# [EXERCISE DETAILS]
Copy down all of the data underneath, exactly as shown. Put each line that is not blank into a JSON list as a string.

# [COLLECTED DATA]

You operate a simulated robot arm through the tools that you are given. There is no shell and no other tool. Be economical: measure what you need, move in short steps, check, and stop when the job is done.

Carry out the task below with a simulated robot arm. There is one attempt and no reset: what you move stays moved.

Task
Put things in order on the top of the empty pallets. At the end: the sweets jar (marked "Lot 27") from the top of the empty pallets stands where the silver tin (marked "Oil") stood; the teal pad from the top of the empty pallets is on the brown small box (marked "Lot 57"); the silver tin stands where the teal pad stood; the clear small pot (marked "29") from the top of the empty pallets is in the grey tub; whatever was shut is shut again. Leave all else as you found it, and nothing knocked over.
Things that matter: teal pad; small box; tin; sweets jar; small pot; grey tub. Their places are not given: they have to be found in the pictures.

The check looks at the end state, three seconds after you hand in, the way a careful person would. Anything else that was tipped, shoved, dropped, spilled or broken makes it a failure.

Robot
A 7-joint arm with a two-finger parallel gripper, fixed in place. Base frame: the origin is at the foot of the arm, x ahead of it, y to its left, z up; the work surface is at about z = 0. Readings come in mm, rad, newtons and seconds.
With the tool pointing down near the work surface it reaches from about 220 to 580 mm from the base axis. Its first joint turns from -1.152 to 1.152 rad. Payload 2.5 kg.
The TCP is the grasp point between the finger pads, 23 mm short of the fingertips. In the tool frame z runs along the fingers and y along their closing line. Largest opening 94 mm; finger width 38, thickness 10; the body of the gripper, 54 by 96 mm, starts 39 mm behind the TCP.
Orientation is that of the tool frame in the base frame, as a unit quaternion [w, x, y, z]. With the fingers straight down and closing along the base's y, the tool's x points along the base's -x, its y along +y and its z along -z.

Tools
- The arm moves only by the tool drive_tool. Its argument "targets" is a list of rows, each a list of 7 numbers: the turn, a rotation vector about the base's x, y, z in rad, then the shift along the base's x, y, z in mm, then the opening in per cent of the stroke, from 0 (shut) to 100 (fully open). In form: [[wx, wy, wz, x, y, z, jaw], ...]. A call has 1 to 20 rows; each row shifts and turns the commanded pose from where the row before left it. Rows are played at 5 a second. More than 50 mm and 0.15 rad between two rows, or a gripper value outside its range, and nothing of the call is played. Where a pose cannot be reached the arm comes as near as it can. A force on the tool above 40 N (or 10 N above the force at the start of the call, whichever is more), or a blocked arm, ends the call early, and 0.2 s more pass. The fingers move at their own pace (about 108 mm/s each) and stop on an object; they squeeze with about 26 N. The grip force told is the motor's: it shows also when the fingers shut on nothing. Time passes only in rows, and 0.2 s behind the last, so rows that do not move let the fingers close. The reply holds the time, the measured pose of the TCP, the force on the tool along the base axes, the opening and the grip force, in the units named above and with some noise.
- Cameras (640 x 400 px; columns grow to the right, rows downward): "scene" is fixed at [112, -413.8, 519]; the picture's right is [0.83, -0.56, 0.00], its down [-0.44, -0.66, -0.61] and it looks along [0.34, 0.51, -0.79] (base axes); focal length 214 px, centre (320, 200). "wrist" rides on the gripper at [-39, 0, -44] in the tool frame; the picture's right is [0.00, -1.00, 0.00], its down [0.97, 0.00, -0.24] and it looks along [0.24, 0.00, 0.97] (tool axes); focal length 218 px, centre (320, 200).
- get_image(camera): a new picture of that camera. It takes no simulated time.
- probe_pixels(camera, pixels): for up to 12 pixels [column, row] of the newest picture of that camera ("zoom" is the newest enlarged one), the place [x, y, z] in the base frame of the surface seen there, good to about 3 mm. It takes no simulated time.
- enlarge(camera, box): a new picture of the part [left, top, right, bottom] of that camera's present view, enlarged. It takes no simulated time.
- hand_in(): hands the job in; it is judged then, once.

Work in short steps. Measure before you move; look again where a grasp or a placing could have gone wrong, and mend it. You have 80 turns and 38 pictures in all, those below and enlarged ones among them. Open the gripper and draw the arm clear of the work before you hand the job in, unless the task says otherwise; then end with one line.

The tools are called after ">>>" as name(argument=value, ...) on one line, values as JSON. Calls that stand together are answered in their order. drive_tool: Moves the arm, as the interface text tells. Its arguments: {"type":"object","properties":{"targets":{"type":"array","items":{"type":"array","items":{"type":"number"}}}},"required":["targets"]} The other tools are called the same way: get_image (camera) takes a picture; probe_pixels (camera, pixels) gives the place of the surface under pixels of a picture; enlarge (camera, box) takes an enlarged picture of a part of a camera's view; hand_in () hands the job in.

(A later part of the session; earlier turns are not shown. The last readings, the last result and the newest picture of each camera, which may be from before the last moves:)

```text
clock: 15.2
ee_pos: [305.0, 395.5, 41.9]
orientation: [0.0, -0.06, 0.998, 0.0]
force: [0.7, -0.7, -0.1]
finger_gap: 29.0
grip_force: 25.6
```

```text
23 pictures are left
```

# [RESPONSE TO THIS TASK]
[
  "You operate a simulated robot arm through the tools that you are given. There is no shell and no other tool. Be economical: measure what you need, move in short steps, check, and stop when the job is done.",
  "Carry out the task below with a simulated robot arm. There is one attempt and no reset: what you move stays moved.",
  "Task",
  "Put things in order on the top of the empty pallets. At the end: the sweets jar (marked \"Lot 27\") from the top of the empty pallets stands where the silver tin (marked \"Oil\") stood; the teal pad from the top of the empty pallets is on the brown small box (marked \"Lot 57\"); the silver tin stands where the teal pad stood; the clear small pot (marked \"29\") from the top of the empty pallets is in the grey tub; whatever was shut is shut again. Leave all else as you found it, and nothing knocked over.",
  "Things that matter: teal pad; small box; tin; sweets jar; small pot; grey tub. Their places are not given: they have to be found in the pictures.",
  "The check looks at the end state, three seconds after you hand in, the way a careful person would. Anything else that was tipped, shoved, dropped, spilled or broken makes it a failure.",
  "Robot",
  "A 7-joint arm with a two-finger parallel gripper, fixed in place. Base frame: the origin is at the foot of the arm, x ahead of it, y to its left, z up; the work surface is at about z = 0. Readings come in mm, rad, newtons and seconds.",
  "With the tool pointing down near the work surface it reaches from about 220 to 580 mm from the base axis. Its first joint turns from -1.152 to 1.152 rad. Payload 2.5 kg.",
  "The TCP is the grasp point between the finger pads, 23 mm short of the fingertips. In the tool frame z runs along the fingers and y along their closing line. Largest opening 94 mm; finger width 38, thickness 10; the body of the gripper, 54 by 96 mm, starts 39 mm behind the TCP.",
  "Orientation is that of the tool frame in the base frame, as a unit quaternion [w, x, y, z]. With the fingers straight down and closing along the base's y, the tool's x points along the base's -x, its y along +y and its z along -z.",
  "Tools",
  "- The arm moves only by the tool drive_tool. Its argument \"targets\" is a list of rows, each a list of 7 numbers: the turn, a rotation vector about the base's x, y, z in rad, then the shift along the base's x, y, z in mm, then the opening in per cent of the stroke, from 0 (shut) to 100 (fully open). In form: [[wx, wy, wz, x, y, z, jaw], ...]. A call has 1 to 20 rows; each row shifts and turns the commanded pose from where the row before left it. Rows are played at 5 a second. More than 50 mm and 0.15 rad between two rows, or a gripper value outside its range, and nothing of the call is played. Where a pose cannot be reached the arm comes as near as it can. A force on the tool above 40 N (or 10 N above the force at the start of the call, whichever is more), or a blocked arm, ends the call early, and 0.2 s more pass. The fingers move at their own pace (about 108 mm/s each) and stop on an object; they squeeze with about 26 N. The grip force told is the motor's: it shows also when the fingers shut on nothing. Time passes only in rows, and 0.2 s behind the last, so rows that do not move let the fingers close. The reply holds the time, the measured pose of the TCP, the force on the tool along the base axes, the opening and the grip force, in the units named above and with some noise.",
  "- Cameras (640 x 400 px; columns grow to the right, rows downward): \"scene\" is fixed at [112, -413.8, 519]; the picture's right is [0.83, -0.56, 0.00], its down [-0.44, -0.66, -0.61] and it looks along [0.34, 0.51, -0.79] (base axes); focal length 214 px, centre (320, 200). \"wrist\" rides on the gripper at [-39, 0, -44] in the tool frame; the picture's right is [0.00, -1.00, 0.00], its down [0.97, 0.00, -0.24] and it looks along [0.24, 0.00, 0.97] (tool axes); focal length 218 px, centre (320, 200).",
  "- get_image(camera): a new picture of that camera. It takes no simulated time.",
  "- probe_pixels(camera, pixels): for up to 12 pixels [column, row] of the newest picture of that camera (\"zoom\" is the newest enlarged one), the place [x, y, z] in the base frame of the surface seen there, good to about 3 mm. It takes no simulated time.",
  "- enlarge(camera, box): a new picture of the part [left, top, right, bottom] of that camera's present view, enlarged. It takes no simulated time.",
  "- hand_in(): hands the job in; it is judged then, once.",
  "Work in short steps. Measure before you move; look again where a grasp or a placing could have gone wrong, and mend it. You have 80 turns and 38 pictures in all, those below and enlarged ones among them. Open the gripper and draw the arm clear of the work before you hand the job in, unless the task says otherwise; then end with one line.",
  "The tools are called after \">>>\" as name(argument=value, ...) on one line, values as JSON. Calls that stand together are answered in their order. drive_tool: Moves the arm, as the interface text tells. Its arguments: {\"type\":\"object\",\"properties\":{\"targets\":{\"type\":\"array\",\"items\":{\"type\":\"array\",\"items\":{\"type\":\"number\"}}}},\"required\":[\"targets\"]} The other tools are called the same way: get_image (camera) takes a picture; probe_pixels (camera, pixels) gives the place of the surface under pixels of a picture; enlarge (camera, box) takes an enlarged picture of a part of a camera's view; hand_in () hands the job in.",
  "(A later part of the session; earlier turns are not shown. The last readings, the last result and the newest picture of each camera, which may be from before the last moves:)",
  "```text",
  "clock: 15.2",
  "ee_pos: [305.0, 395.5, 41.9]",
  "orientation: [0.0, -0.06, 0.998, 0.0]",
  "force: [0.7, -0.7, -0.1]",
  "finger_gap: 29.0",
  "grip_force: 25.6",
  "```",
  "```text",
  "23 pictures are left",
  "```"
]